++++ DATASET CONTENT

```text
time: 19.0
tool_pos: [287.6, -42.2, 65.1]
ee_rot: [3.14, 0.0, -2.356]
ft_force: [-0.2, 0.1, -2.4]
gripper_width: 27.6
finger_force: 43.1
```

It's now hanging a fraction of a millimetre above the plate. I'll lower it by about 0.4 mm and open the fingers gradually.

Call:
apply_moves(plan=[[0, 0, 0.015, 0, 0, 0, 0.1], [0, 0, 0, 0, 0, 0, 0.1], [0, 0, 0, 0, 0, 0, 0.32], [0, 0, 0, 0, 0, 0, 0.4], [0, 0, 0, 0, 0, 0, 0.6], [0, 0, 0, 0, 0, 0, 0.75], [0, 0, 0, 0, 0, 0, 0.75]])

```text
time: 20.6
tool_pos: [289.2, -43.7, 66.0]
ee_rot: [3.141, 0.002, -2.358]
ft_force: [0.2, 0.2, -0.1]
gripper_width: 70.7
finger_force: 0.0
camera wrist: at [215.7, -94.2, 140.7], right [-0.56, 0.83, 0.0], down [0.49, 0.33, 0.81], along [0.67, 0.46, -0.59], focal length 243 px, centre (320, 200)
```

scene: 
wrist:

++++++++

[TASK DETAILS]
Restate the data above word for word, please. Give them as a JSON list of strings, one for each line, with blank lines left out.

[RESPONSE TO THIS TASK]
[
  "```text",
  "time: 19.0",
  "tool_pos: [287.6, -42.2, 65.1]",
  "ee_rot: [3.14, 0.0, -2.356]",
  "ft_force: [-0.2, 0.1, -2.4]",
  "gripper_width: 27.6",
  "finger_force: 43.1",
  "```",
  "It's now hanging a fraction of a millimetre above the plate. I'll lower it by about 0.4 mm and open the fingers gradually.",
  "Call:",
  "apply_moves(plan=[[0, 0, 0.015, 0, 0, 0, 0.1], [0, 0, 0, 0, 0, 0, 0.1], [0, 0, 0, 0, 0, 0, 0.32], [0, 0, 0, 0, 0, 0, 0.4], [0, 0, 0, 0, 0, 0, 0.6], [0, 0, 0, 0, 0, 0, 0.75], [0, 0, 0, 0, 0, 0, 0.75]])",
  "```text",
  "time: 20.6",
  "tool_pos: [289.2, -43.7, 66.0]",
  "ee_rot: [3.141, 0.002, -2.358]",
  "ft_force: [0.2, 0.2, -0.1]",
  "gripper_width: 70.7",
  "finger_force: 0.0",
  "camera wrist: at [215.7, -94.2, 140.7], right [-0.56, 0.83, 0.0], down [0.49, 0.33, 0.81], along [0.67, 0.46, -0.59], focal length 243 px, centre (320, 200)",
  "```",
  "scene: ",
  "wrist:"
]